DO THIS: Output the material below in full, exactly as it is. Put each line that is not blank into a JSON list as a string.
>> BEGIN DATA EXTRACT
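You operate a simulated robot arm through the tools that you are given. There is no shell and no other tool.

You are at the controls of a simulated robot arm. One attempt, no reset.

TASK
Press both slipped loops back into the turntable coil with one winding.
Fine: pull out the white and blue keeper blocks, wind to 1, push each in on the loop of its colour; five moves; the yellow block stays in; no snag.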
>> END DATA EXTRACT
FULL ANSWER:
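[
  "You operate a simulated robot arm through the tools that you are given. There is no shell and no other tool.",
  "You are at the controls of a simulated robot arm. One attempt, no reset.",
  "TASK",
  "Press both slipped loops back into the turntable coil with one winding.",
  "Fine: pull out the white and blue keeper blocks, wind to 1, push each in on the loop of its colour; five moves; the yellow block stays in; no snag."
]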